07/11/06
■ CDチェックと分離の判定が乖離するClostridium difficile
【質問】
 クロストリジウム・ディフィシル (Clostridium difficile) のことについて教えてください。当病院は老人施設の付属病院である為, 特に注意を要する菌のひとつとして扱っています。クロストリジウムの依頼がある場合, CDチェックとアルコール処理した検体をCCMA培地で48時間培養をしています。ここで何時も困るのが, 「CDチェック陽性・培養陰性」, 「CDチェック陰性・培養陽性」と言うことが間々あることです。両方が陽性だと問題がないのですが, 特に前者の場合, ドクターから「培養が陰性なのだから問題ないんじゃないの???」と言われ困っています。でも下痢症状があり, CDチェックが陽性なのでクロストリジウムはいると思いますとしか言えません。寝たきりの方が多く, 判断の仕方で処置の方法が変わると思います。お風呂の入れ方や消毒方法も看護師の悩みの種となっていますが, どのようにしたら一番良いでしょうか???

【回答】
 Clostridium difficile感染症の細菌学的検査ですが, CDチェックD-1はC. difficileの毒素ではなく, グルタメート・デヒドロゲナーゼ (glutamate dehydrogenase) という酵素を検出するキットで, 感度も特異度もあまり良くない上に, 特に経済的でもありません。貴院でもCDチェックD-1によるグルタメート・デヒドロゲナーゼ検出から, 糞便検体中の毒素検出に切り替えることをお勧めします。本年 (2007年) の6月よりtoxin Aだけでなく, toxin Aとtoxin Bを同時に検出するキットの使用 (TOX A/B QUIK CHEK, ニッスイ) が認可されました。本キットも, 糞便検体が提出された同じ日に結果報告ができますので迅速性に優れています。しかし, 本キットによるtoxin Aおよびtoxin B検出も (CDチェックよりは良好ですが), 分離培養検査と比較しますと感度がやや悪いので, 現在貴院で行っている培養検査をお続けになることをお勧めします。

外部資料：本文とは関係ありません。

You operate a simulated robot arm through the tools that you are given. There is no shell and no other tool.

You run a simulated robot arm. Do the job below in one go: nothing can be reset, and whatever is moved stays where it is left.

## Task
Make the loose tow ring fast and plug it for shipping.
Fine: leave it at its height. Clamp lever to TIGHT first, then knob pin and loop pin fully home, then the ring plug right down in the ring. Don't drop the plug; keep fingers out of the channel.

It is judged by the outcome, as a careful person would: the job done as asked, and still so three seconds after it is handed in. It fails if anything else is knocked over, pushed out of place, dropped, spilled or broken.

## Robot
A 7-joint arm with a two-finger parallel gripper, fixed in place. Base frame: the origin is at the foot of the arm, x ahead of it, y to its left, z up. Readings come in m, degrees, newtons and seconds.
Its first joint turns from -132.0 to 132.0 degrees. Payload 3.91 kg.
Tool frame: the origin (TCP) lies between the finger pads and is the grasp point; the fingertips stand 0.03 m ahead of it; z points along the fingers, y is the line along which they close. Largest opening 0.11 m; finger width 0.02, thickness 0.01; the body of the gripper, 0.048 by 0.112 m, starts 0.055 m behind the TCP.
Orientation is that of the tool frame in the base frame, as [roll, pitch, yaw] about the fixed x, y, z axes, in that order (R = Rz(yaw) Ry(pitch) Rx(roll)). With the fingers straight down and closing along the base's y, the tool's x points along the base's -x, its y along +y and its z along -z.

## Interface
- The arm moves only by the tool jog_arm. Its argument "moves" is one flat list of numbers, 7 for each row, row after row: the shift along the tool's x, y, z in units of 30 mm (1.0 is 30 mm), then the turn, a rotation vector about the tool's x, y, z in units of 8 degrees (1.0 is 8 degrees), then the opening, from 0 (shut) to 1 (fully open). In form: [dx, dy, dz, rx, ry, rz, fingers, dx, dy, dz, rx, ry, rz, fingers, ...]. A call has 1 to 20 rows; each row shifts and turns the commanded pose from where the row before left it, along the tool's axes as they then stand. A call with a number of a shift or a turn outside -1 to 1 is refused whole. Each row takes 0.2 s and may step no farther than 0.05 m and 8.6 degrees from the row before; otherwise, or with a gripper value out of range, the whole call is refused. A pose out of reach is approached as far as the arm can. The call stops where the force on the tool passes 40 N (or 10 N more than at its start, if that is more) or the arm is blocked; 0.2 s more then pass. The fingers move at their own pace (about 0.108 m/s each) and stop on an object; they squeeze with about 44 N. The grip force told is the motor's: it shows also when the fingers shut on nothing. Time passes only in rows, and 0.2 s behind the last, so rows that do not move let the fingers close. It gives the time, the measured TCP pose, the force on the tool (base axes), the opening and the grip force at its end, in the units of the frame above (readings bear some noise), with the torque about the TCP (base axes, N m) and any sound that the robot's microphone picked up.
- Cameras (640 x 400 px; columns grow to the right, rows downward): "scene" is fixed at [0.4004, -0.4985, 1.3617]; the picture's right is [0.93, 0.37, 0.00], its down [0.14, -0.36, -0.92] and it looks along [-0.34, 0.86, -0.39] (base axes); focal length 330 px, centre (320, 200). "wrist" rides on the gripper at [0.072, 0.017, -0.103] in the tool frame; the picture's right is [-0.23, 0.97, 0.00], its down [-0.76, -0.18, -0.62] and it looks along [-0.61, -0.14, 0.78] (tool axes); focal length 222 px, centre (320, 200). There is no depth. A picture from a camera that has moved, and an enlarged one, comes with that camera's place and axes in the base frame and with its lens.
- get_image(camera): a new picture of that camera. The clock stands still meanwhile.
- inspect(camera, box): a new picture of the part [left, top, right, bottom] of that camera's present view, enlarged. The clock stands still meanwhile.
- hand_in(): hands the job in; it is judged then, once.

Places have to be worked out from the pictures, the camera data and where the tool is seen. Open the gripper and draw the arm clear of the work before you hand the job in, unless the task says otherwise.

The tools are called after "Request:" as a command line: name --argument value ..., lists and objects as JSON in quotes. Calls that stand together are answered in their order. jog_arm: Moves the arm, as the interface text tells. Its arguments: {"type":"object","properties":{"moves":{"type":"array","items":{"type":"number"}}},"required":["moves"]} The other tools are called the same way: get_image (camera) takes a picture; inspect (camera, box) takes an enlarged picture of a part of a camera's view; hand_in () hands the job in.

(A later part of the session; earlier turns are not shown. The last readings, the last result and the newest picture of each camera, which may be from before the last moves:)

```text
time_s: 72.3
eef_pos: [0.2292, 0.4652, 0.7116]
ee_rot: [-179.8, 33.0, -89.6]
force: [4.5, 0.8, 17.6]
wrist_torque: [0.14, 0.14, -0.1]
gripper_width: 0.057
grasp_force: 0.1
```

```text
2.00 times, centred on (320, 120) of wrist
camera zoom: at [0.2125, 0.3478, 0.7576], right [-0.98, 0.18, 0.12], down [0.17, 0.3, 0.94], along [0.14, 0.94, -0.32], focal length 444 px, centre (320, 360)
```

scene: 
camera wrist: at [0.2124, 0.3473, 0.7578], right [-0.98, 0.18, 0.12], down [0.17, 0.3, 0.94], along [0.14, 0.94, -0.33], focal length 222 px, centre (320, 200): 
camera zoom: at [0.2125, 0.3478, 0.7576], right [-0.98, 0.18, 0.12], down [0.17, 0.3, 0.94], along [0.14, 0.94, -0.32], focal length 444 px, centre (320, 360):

 “CDチェック陽性・培養陰性”は, CDチェックの偽陽性か, 培養の偽陰性のどちらかですが, どちらもありうると思います。ご指摘のように問題は培養の偽陰性ですが, よく認められるのは, バンコマイシンなどによる治療が始まってから検体採取される場合です。基本的には, 治療経過を見るための検査は不必要です。個室隔離の解除は, 消化管症状が回復したとき (下痢がとまったとき), バンコマイシン (あるいはメトロニダゾール) 内服終了時, あるいはバンコマイシン (あるいはメトロニダゾール) 内服終了から3日後などの時点で行われます。貴院でルールをお決めになるといいかと思います。個室隔離が解除されても, 標準予防策をしっかり行うことと, 腸内フローラの回復に2〜3ヶ月間必要であることを考えて, その間は再発や抗菌薬の使用に注意することが必要です。培養陰性の原因ですが, 水様便の場合は, かえって糞便検体が薄まってしまい, 培養がうまくいかないこともあります。内視鏡施行時の洗浄液が提出される場合も同じことが言えます。そのような場合には, 検体を軽く遠心し, 沈殿物をアルコール処理して培養すると検出できることがあります。また, どうしてもスワブ (綿棒) などで検体採取された場合は, クックトミート培地などで増菌し, 選択培地を使用する方法もあります。“CDチェック陰性・培養陽性”は, CDチェックの感度の問題かと存じます。

 CDチェックを, TOX A/B QUIK CHEKに切り替えても, 同じ様に結果が一致しないことはあると思います。基本的な検査と治療の流れを述べますと, TOX A/B QUIK CHEKによる毒素検出を行い, 陽性であればC. difficile関連下痢症/腸炎と診断します。陰性であればそのように報告しますが, 毒素検出は培養検査を比較すると感度が良くないことを主治医に伝えます。どちらにしても, 誘因となったと考えられる抗菌薬の使用を中止するか, 変更して様子を見ます。非常に症状が重篤な場合は, 検査結果を待たずにバンコマイシン (あるいはメトロニダゾール) 治療を開始します。培養を併用していれば, 翌日あるいは翌々日にそれらしきコロニーが認められた時点で検査結果を速報します。その時に症状の回復傾向がなければバンコマイシン (あるいはメトロニダゾール) を開始します。バンコマイシン (あるいはメトロニダゾール) 内服を開始したら, 途中で症状が回復しても7〜14日間は内服を続けます。培養検査の場合, toxin Aもtoxin Bも産生しない菌株も分離されうるので, 分離菌株の毒素産生能を検査する必要があるのは本当ですが, 臨床検査室ではなかなか時間や経費の問題でそこまで出来ないことが多いと思います。臨床症状とTOX A/B QUIK CHEKおよび分離培養の結果を総合的に考えて臨床診断を行うということになるかと思います。

 お風呂や消毒の問題は, 貴院での看護・介護体制について正確にはわからないので, 具体的にお答えできませんが, 下痢症状がある間は個室隔離かコホーティング (同じ状態にあるヒトを群別する) が基本で, 接触感染予防対策をしてください。手洗いは石けんと流水による手洗いが基本で, 手洗い後に速乾性アルコール製剤を使用してください。隔離解除後も, 排泄ケア時は使い捨ての手袋をするなどの標準予防策はしっかり続けてください。複数の症例 (特に重篤な合併症を伴ったり, 再発を繰り返したりする症例) の発症が続いたり, 感染症例が増加したりした場合は, 保健所か地方衛生研究所, あるいは国立感染症研究所までご相談ください。